Sunday, March 27, 2011

An exerpt from Misha

Being used to running around and doing a million things, Misha has always felt that she had to be good at everything. The guilt can be overwhelming when she feels she’s not doing her best because of a flare. “Be a good wife. Be a good mom. So when I can’t, when I have a flare-up, it gets me really depressed because I feel like I should be able to do more. If I’m feeling really bad and my daughter has a day off from school, and she wants to actually spend time with me, and I can’t, then I feel really guilty. Those moments are few and far between because she’s a teenager.”

Because Misha’s mother, sister, and neighbor also have fibromyalgia, she has always had their support. They often share treatments they have found successful with one another. Her in-laws have also been very understanding, and when they were able, often helped with the children when Misha was unable to get out of bed or leave the house. Unfortunately her mother-in-law now suffers from Parkinson’s disease, and Misha prefers not to burden her with any additional stress. “I used to rely on my mother-in-law. She was a really good sounding board. She was always good to talk to, patient with me. She always had good ideas and was never judgmental.”

Her immediate family has been a little slower to come around. Two of the girls are less than understanding, but the other two seem to realize something is wrong. Her husband has also been slow to come around. “My husband used to joke and call me fibro mom. Sometimes I didn’t like to tell him because he’d say, ‘Really something else is wrong? You’re falling apart.’ We’d be joking around, but it hurts. I can’t help it. If I could I would.”

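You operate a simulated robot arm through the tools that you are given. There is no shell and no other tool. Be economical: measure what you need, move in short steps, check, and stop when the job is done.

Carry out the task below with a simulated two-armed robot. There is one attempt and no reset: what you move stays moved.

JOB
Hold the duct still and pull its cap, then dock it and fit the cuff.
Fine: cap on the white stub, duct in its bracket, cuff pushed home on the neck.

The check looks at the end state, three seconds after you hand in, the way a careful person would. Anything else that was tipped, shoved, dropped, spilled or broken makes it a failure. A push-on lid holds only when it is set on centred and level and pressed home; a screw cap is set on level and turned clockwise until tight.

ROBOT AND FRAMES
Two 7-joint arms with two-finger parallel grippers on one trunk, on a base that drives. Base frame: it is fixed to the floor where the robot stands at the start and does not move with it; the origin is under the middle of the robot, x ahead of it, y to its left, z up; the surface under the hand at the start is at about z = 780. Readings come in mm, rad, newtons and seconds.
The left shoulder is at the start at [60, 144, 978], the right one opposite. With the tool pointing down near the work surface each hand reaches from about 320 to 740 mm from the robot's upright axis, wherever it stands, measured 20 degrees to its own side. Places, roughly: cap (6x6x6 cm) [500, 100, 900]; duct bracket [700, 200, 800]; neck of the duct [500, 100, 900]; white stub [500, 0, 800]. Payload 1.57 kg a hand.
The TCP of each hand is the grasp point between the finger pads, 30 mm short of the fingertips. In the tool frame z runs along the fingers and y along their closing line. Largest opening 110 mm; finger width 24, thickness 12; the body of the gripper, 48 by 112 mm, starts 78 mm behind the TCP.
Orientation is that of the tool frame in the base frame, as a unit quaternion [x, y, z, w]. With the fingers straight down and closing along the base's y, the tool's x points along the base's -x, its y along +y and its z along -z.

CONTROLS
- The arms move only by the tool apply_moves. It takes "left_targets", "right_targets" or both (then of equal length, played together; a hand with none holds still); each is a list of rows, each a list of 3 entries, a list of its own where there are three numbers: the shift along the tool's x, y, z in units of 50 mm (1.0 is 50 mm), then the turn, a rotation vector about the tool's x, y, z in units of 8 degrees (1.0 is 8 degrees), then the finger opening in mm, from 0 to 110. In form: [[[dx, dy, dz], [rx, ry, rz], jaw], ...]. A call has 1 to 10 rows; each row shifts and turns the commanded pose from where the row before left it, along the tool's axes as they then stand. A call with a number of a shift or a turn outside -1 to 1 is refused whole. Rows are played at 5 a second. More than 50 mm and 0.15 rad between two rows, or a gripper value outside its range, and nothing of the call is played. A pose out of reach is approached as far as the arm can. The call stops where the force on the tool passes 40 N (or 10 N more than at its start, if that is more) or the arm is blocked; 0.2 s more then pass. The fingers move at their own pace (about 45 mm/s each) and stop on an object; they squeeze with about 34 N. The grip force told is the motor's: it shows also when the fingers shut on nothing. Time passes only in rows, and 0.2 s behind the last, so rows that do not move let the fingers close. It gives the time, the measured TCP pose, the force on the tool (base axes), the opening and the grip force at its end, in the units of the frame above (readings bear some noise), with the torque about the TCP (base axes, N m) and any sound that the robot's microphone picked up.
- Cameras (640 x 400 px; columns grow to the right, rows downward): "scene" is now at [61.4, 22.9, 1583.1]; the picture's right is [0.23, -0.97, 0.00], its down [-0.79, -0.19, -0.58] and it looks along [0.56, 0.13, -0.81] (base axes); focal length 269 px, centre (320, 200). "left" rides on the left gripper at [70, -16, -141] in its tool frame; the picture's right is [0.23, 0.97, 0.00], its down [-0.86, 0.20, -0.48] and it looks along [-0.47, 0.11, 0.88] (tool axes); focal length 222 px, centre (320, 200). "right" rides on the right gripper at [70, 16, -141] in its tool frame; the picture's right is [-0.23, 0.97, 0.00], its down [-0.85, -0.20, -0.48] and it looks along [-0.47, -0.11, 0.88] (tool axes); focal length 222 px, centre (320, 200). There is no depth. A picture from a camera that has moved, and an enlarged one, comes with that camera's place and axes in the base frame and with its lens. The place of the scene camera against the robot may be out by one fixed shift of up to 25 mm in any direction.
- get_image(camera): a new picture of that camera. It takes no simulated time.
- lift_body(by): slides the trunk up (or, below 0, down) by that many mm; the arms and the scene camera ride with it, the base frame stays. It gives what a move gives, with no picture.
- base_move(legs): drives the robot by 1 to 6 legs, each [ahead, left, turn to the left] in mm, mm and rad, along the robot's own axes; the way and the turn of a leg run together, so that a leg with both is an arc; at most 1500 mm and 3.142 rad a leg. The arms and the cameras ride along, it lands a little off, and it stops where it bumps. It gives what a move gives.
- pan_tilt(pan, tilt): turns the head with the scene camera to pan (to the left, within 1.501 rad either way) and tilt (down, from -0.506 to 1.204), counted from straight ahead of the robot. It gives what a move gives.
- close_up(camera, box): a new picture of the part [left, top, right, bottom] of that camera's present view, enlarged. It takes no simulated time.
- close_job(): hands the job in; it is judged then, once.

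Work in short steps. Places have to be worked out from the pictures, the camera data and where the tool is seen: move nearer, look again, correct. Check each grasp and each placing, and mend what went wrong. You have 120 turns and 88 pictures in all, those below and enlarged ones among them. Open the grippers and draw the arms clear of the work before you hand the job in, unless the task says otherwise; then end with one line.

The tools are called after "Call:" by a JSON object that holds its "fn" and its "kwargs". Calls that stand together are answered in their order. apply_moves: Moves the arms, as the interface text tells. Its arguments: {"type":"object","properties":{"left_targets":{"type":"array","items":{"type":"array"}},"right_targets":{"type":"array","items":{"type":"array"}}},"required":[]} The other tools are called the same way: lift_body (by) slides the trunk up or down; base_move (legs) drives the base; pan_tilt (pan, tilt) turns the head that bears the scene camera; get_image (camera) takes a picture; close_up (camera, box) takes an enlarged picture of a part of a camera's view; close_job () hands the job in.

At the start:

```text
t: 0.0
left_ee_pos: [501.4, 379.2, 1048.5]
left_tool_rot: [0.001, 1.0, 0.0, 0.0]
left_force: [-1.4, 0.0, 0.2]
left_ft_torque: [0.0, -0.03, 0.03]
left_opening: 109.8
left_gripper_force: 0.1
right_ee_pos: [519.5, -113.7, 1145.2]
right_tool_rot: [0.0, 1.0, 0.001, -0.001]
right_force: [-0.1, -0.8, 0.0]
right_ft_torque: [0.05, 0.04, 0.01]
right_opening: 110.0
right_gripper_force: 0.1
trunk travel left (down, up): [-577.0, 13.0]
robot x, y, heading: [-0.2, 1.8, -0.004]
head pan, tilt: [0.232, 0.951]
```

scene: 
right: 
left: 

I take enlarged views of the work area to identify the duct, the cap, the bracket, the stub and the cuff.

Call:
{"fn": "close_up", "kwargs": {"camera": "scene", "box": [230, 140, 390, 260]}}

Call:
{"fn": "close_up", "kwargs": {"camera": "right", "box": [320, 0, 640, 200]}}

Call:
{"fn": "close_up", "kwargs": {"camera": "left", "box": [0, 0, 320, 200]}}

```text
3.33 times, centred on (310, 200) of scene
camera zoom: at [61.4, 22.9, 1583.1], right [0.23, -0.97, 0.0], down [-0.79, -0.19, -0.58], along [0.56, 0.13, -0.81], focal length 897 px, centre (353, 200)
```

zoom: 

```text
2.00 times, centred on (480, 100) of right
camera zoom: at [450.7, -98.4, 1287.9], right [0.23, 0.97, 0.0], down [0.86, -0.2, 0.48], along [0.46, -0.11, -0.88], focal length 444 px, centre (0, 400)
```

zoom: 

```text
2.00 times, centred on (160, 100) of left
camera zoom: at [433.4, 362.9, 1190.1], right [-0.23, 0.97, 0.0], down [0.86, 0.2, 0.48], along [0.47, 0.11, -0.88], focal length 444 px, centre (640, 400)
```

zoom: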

Unfortunately, his eyes opened to her suffering after he started experiencing issues with depression from an old back injury. Initially, they each dealt with their physical pains separately. “He got to the point where he couldn’t get out of bed, lacked motivation, and was very tired. Before that, he never understood depression or the fibromyalgia. He’s starting to get a bit more understanding. The difference, now, is that we have learned to help each other through our physical pain.  We’ve learned to recognize when one of us is hurting really badly. We pick up the slack for each other.”

Misha’s husband is her best friend. “We’ve been married almost 11 years and been together for over 15. He’s pretty good to talk to. He is the one that reminds me to slow down sometimes, to take care of myself.”